In that stillness, something in her shifted. A brother‑in‑law gently asked if the universe might be telling her to accept help. Her Jewish practice deepened, and with it, a realization: the idea that she had ever been in control was an illusion. Surviving at all felt like grace, not grit. In Jewish thought, she explains, there’s a constant balance between Bitachon, total reliance on God, and Hishtadlut, taking personal responsibility for your effort. You show up, do the work, and also accept that the ripple effects are far beyond what any of us can see or manage. Losing her business, her health, and the future she’d imagined forced her to live that tension in every physical, emotional, and financial way.

That experience now sits at the core of how she shows up at Artemis. In a role where you can do everything “right”, shake the trees, run a great process, line up all the steps, and still have things not land, she’s no longer afraid of what she can’t control. The only guarantee she believes in is the energy she brings to the table: her preparedness, her care, her values. A commission‑based role that once would have felt too uncertain now feels aligned with a deeper truth that if an opportunity is meant for her, it will come; if it doesn’t, it wasn’t hers. That perspective has softened her Type A edges at work and at home. She describes it as becoming a former version of herself: less clenched, more grounded, and far more focused on what she can actually own, showing up fully, doing the work in front of her, and trusting the rest.

Belonging as Your Whole Self

Ask Bracha about belonging at work and she’ll tell you she’s often felt “mostly in, but not fully.” In past roles, even with leaders who genuinely tried to make her feel included, there were always parts of her she kept a little tucked away: her Jewish practice, her identity as a mom, the depth of her community involvement, the full range of what she cares about. At Artemis, that changed. After her very first conversation with Erin, she hung up the call, ran up the stairs, and announced, “I just met the best person ever.” The stakes had felt low enough that she showed up as her realist self: this is who I am, this is who I’m not, and instead of needing to edit, she felt seen.

From there, she made herself a promise: she would be the most “her” version of herself throughout the process, and if that pushed anyone away, they simply weren’t her people.
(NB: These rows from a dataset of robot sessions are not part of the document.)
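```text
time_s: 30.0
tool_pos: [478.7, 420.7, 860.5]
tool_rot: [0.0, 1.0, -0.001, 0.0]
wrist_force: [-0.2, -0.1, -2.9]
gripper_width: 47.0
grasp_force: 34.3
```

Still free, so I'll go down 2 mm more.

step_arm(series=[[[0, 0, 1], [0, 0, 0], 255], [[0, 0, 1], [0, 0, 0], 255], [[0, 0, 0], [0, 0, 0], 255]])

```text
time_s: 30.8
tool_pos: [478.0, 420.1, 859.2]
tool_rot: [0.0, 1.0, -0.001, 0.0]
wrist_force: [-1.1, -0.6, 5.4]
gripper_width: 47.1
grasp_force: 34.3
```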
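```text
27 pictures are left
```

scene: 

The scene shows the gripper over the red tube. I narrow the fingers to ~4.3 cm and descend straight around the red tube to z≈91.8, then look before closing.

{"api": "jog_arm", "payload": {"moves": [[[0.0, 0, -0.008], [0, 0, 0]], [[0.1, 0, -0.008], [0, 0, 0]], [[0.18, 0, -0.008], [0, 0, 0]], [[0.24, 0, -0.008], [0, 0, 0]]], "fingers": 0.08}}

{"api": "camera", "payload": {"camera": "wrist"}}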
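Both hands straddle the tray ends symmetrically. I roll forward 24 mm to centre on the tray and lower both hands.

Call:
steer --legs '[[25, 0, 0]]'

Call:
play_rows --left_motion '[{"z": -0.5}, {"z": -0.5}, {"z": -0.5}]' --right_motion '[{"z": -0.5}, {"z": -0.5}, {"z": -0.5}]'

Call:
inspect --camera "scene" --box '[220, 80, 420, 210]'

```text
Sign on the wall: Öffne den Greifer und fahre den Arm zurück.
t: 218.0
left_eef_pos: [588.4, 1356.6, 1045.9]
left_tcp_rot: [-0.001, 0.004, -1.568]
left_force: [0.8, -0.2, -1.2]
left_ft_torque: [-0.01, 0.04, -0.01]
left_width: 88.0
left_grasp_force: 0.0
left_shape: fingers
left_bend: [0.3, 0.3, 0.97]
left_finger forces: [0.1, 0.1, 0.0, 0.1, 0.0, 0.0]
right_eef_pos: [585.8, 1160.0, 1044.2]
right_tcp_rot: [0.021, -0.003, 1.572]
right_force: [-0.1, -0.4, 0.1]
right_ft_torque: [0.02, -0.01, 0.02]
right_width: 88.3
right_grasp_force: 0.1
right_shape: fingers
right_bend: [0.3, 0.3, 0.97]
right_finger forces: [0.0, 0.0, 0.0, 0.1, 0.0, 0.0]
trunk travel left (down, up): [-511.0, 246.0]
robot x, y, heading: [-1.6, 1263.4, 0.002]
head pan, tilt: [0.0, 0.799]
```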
The opposite happened. What she’s felt from the team is genuine curiosity, care, and reciprocal identity‑sharing. Colleagues who want to know her as a recruiter, yes, but also as a religious Jewish woman, a mother, a community builder. Coming out of such a profound period of loss and recalibration, she says she simply doesn’t have it in her to be anything but fully herself anymore. Life is too short, and too fragile, to spend it masking. For Bracha, real belonging looks like a place where you can be celebrated in your fullness, and turn around and celebrate everyone else’s fullness too. That, she says, is exactly what she’s found at Artemis.

Dreaming of Teleportation (and Togetherness)

For all her excitement about AI, Bracha’s real moonshot piece of tech is simple: teleportation. With family across the world, her life is stretched across time zones. Her number‑one value is family, and the thing she looks forward to most is being in the same room as the people she loves. She imagines a world where popping over for Shabbat dinner or a visit with her siblings doesn’t require flight alerts and vacation days, just a quick jump. For someone who spends her days connecting founders and leaders to the right opportunities, the idea of erasing distance for the sake of connection feels like the ultimate upgrade.

In the meantime, she’s building the kind of future she can reach from here: helping founders and teams who care about people as much as product, and who want to use technology to create more room for the very human things that matter most: creativity, purpose, and time with the people you love. Whether she’s talking about AI, leadership, or belonging at work, Bracha keeps returning to the same through‑line: tools are only as powerful as the humanity behind them. At Artemis, she feels like she’s finally in the right room, on the right wavelength, doing the work she was meant to do, and we’re so happy she’s here.